Page excerpt:

---

Hypnotique, peuplée d’un bestiaire fantaisiste, l’œuvre de Jérôme Bosch a toujours fasciné… et effrayé. La Villa Vauban la célèbre à travers les artistes qui s’en sont inspirés, pendant les deux siècles suivant la mort du peintre.
L’univers fantastique et surréel du peintre néerlandais (vers 1450-1516) continue à captiver et à interroger. En guise d’épilogue aux nombreuses expositions de l’«année Bosch» en 2016, la Villa Vauban se consacre aux artistes qui s’en sont inspirés – notamment Pieter Bruegel l’Ancien – à travers une centaine d’estampes, peintures et figurines en provenance des Staatliche Kunstsammlungen de Dresde.
Comme on a pu le constater à l’occasion des nombreuses célébrations, en 2016, des 500 ans de la mort de Jérôme Bosch, aussi bien au Prado (Espagne) que chez lui, dans sa ville natale de Bois-le-Duc (sud des Pays-Bas), le peintre et ses toiles n’ont jamais cessé de fasciner, malgré le petit nombre de tableaux ayant survécu aux siècles (une vingtaine seulement), les goûts changeant selon les âges et les nombreuses zones d’ombre entourant l’artiste et son œuvre – sociologues, psychologues ou surréalistes s’y sont cassé les dents.
Il faut reconnaître, aujourd’hui encore, que son imagerie et ses motifs ne laissent pas insensible. Monstres festoyant d’âmes perdues, démons torturant des pécheurs tordus de douleur, bestioles issues d’univers marins, célestes ou terrestres, squelettes souriants attendant les morts… : ses visions cauchemardesques, saturées d’illusions et d’hallucinations, de créatures fantastiques et de métamorphoses, de galipettes jubilatoires et de déboyautages, ont terrifié et inspiré pendant des siècles.

---

Provided data:
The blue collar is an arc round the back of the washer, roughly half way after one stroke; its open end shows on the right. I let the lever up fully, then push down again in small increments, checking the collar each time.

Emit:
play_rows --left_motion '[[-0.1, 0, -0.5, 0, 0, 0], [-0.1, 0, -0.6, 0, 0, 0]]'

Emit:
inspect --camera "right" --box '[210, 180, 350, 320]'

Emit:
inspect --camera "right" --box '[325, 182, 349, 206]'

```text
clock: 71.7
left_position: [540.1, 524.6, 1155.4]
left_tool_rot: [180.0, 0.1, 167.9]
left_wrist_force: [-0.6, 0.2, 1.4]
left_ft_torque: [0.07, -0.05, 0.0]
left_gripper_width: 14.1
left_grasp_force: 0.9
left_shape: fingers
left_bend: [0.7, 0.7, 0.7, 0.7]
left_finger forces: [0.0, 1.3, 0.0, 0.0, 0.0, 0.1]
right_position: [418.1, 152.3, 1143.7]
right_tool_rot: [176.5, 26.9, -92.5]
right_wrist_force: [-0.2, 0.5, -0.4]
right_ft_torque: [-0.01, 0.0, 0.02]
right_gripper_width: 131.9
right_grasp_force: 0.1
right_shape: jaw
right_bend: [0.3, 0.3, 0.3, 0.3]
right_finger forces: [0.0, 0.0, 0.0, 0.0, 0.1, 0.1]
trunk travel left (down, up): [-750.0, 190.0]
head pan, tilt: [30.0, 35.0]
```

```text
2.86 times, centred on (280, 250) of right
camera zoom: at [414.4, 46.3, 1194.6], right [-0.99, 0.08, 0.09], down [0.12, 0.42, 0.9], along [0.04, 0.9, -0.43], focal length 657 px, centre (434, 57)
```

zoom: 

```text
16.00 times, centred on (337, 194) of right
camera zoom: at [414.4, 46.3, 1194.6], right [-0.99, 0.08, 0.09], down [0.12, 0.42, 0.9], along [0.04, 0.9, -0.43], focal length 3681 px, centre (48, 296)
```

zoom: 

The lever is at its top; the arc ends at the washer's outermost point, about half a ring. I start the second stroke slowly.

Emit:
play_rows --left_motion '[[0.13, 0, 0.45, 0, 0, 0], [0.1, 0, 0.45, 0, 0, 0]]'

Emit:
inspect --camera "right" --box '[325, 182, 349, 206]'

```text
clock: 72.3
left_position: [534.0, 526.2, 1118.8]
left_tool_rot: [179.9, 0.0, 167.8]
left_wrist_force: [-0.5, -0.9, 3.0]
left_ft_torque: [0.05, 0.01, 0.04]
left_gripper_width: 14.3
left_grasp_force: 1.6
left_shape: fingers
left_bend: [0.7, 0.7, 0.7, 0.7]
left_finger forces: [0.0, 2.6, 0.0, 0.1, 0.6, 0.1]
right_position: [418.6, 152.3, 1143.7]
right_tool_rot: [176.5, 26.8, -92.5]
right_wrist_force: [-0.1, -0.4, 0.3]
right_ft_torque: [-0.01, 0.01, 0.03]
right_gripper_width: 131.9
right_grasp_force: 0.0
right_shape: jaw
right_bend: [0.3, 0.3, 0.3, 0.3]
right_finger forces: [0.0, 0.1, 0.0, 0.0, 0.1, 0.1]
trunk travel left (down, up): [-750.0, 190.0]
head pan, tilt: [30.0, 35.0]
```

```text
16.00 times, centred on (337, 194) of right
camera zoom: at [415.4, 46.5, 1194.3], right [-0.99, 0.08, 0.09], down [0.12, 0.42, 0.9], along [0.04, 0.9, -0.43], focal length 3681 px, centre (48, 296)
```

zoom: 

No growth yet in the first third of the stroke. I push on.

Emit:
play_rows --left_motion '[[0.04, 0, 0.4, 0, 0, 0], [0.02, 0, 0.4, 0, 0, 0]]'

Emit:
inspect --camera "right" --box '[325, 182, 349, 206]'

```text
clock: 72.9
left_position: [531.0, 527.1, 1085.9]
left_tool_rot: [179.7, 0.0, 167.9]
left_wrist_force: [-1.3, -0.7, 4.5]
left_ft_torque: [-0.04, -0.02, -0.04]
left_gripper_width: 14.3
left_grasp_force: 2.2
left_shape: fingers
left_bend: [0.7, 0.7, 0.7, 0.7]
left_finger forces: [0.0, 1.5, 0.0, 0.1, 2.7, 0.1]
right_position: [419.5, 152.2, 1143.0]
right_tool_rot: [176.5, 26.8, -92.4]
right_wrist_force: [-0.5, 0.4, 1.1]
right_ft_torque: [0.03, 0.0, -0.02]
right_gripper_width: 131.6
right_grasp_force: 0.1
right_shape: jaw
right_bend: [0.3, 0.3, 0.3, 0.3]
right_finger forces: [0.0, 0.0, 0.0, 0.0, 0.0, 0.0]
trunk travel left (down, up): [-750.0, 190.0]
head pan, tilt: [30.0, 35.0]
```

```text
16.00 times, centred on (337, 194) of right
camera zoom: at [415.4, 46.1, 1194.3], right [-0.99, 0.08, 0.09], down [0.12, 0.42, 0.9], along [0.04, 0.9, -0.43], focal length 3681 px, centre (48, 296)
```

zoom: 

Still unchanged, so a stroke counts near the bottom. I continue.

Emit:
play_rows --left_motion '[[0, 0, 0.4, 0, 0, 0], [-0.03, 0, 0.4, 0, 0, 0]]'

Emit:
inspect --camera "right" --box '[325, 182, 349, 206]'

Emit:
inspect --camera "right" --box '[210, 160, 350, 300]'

---

Goals:
A. Please copy out the portion of the page excerpt from "Comme on a pu" to "cassé les dents." without changes.
B. Resume the page excerpt where it left off.

Results by task:
A.
Comme on a pu le constater à l’occasion des nombreuses célébrations, en 2016, des 500 ans de la mort de Jérôme Bosch, aussi bien au Prado (Espagne) que chez lui, dans sa ville natale de Bois-le-Duc (sud des Pays-Bas), le peintre et ses toiles n’ont jamais cessé de fasciner, malgré le petit nombre de tableaux ayant survécu aux siècles (une vingtaine seulement), les goûts changeant selon les âges et les nombreuses zones d’ombre entourant l’artiste et son œuvre – sociologues, psychologues ou surréalistes s’y sont cassé les dents.

B.
C’est justement le parti-pris de la Villa, qui s’intéresse, dans sa nouvelle exposition, aux héritiers du «peintre du diable» (en réalité, du bien et du mal), analysant, à travers une centaine d’estampes, peintures et figurines en provenance des Staatliche Kunstsammlungen de Dresde, combien son influence sur l’art – du début des temps modernes et jusqu’au XVIIIe siècle – a été importante. Bien loin de l’image d’un homme isolé et fantaisiste, Bosch était, au contraire, un homme bien de son temps, celui, en l’occurrence, d’un bas Moyen Âge où la vie populaire, le gothique et l’art sacré flamboient, avant que n’émerge une culture plus citadine, bourgeoise, aux règles morales plus codifiées.
Malheur au débauché !
On trouve ainsi, parmi ses commanditaires et fans de la grands aristocratie, la famille Habsbourg et Philippe II, le roi d’Espagne. Rappelons que le protestantisme n’est alors pas encore en vogue, et que, dans une période où la religion invite à une prise en main individuelle et personnelle (on appelle ça la dévotion moderne), l’imagerie carnavalesque de Bosch sonne comme le credo de cette nouvelle morale bourgeoise à laquelle il souscrit : malheur au débauché, au paresseux, au gaspilleur, à l’avare, à l’étourdi, car il ira en enfer.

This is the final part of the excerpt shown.